= EXCERPT TO READ =
Thursday, October 23, 2008

Welcome to Holland

I know I have not done very well with the challenge of blogging everyday to help raise Down syndrome awareness. My life is so busy with my six young children. I wanted to post a poem that I read a few years before Morgan's birth. My neighbor had it hanging on her wall. She was a young mom with two beautiful daughters, both of whom were deaf. She told me how much the poem meant to her. I read it and remember thinking how perfect the poem fit her children and her situation. Over the next few years I forgot about the poem. Then Morgan was born. While she was still in the NICU I was given a yellow folder with all kinds of information about Down syndrome. The poem was in the packet of information. I read it again and realized how perfectly the poem now fit my life and situation. The author has a son with Down syndrome.


WELCOME TO HOLLAND by Emily Perl Kingsley

I am often asked to describe the experience of raising a child with a disability - to try to help people who have not shared that unique experience to understand it, to imagine how it would feel. It's like this...
When you're going to have a baby, it's like planning a fabulous vacation trip - to Italy. You buy a bunch of guide books and make your wonderful plans. The coliseum. The Michelangelo David. The gondolas in Venice. You may learn some handy phrases in Italian. It's all very exciting.
After months of eager anticipation, the day finally arrives. You pack your bags and off you go. Several hours later, the plane lands. The stewardess comes in and says, "Welcome To Holland".
"Holland?!?" you say, "What do you mean "Holland"??? I signed up for Italy! I'm supposed to be in Italy. All my life I've dreamed of going to Italy"

= MATERIAL =
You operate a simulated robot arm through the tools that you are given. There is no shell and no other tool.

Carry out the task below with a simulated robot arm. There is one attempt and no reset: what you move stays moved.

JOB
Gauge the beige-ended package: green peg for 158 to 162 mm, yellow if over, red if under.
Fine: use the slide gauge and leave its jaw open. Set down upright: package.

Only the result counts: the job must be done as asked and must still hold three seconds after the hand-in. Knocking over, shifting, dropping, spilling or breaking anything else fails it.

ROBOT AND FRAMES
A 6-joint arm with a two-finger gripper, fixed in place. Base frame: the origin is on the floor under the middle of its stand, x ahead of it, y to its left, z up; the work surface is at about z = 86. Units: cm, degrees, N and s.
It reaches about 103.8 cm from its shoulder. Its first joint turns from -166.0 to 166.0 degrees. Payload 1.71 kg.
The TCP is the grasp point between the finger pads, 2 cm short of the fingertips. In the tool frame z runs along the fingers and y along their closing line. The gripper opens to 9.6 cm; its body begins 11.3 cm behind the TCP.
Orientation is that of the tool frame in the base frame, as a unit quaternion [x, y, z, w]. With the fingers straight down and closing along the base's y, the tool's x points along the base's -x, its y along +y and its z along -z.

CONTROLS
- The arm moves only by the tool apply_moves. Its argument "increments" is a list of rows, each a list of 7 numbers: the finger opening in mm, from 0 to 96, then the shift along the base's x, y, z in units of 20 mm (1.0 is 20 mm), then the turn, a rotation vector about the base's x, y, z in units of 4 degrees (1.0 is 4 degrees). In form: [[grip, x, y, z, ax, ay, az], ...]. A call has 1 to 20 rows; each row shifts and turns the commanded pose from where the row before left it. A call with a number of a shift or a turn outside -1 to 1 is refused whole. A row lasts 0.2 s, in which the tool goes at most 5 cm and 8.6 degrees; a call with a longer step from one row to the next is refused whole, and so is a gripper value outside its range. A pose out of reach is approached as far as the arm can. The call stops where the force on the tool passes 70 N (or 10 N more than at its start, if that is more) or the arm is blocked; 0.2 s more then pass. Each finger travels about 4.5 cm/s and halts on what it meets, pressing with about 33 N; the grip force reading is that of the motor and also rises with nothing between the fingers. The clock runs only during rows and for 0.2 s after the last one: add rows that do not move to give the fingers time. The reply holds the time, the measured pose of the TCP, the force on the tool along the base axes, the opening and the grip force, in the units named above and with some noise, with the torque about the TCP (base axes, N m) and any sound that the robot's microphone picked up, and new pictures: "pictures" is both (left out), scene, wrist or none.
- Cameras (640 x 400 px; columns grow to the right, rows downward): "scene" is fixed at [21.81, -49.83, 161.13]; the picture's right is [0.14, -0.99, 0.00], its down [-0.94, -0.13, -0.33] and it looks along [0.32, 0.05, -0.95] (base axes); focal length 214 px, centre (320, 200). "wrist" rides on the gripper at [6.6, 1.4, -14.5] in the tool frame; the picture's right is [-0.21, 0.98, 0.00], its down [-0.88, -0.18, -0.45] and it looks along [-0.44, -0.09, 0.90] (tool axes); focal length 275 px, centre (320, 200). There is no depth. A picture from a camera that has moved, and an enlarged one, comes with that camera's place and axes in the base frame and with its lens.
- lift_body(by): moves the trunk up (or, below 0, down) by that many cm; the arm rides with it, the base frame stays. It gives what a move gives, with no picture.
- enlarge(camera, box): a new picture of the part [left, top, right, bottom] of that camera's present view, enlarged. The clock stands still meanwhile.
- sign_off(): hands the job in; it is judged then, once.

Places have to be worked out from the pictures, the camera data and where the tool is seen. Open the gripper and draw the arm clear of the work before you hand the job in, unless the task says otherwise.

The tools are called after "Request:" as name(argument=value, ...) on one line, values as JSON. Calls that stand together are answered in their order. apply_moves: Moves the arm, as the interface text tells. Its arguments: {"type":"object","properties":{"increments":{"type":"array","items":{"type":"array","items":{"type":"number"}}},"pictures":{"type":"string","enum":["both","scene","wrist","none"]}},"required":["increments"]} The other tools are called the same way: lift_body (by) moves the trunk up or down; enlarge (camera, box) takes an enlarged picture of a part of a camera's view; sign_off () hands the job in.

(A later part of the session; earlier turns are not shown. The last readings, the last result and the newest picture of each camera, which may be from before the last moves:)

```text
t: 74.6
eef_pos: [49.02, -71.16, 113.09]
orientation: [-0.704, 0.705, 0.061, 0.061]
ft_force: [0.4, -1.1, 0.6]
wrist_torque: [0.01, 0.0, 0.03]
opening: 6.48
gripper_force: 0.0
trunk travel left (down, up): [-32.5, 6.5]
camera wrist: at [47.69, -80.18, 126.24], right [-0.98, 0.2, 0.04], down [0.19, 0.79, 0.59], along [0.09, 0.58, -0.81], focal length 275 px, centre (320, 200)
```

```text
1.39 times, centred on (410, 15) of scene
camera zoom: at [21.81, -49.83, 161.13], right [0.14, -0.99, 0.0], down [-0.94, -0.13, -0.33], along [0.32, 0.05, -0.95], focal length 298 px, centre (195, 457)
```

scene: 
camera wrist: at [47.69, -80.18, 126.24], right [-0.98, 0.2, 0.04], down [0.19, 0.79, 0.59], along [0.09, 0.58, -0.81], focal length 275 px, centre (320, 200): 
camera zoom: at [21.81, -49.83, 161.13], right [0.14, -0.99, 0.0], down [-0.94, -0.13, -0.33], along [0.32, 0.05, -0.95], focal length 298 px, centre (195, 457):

= PROBLEM REQUIREMENTS =
Could you carry on with the excerpt to read from where it ends?

= REPLY TO THE TASK =
But there's been a change in the flight plan. They've landed in Holland and there you must stay.
The important thing is that they haven't taken you to a horrible, disgusting, filthy place, full of pestilence, famine and disease. It's just a different place.
So you must go and buy new guide books. And you must learn a whole new language. And you will meet a whole new group of people you would never have met.
It's just a different place. It's slower-paced than Italy, less flashy than Italy. But after you've been there for a while and you catch your breath, you look around…and you begin to notice that Holland has windmills...Holland has tulips. Holland even has Rembrandts.
But everyone you know is busy coming and going from Italy...and they're all bragging about what a wonderful time they had there. And for the rest of your life, you will say "Yes that's where I was supposed to go. That's what I had planned".
And the pain of that will never, ever, ever, ever go away...because the loss of that dream is a very significant loss.
But...if you spend your life mourning the fact that you didn't get to Italy, you may never be free to enjoy the very special, the very lovely things...about Holland.

7 comments:

Heidi Rushing said...

great thought that can be applied to many aspects of all our lives - and love your new blog!

COOLWHIP said...

I LOVE the picture!

DKAZ said...

My sister-in-law shared that with us when she had her youngest son who is Aug's age and born with Noonan's Syndrome-similar to Down's.

So, you're busy with six little ones then??? Doing what!? :)

DKAZ said...

Oh ps-liking the new layout.

grandma bethany said...

What a great poem. I have not read it before. But it reflects on so much of all our lives. Seems like so much of the time, we are looking for something a little better.
By the way, I have visited both Italy and Holland. They are both wonderful and each offers something special. It depends on ones attitude and what you are looking for.

kellyclay said...

Heather, What a great poem thank you for sharing it. I know I did not give birth to our Dale but I love him like he is my own with each one of his challenges from aspergers he still lights up my life.

Proctor said...

So parents actually do read the material that we give to them in the NICU :) I have loved this poem since I heard it the first time too!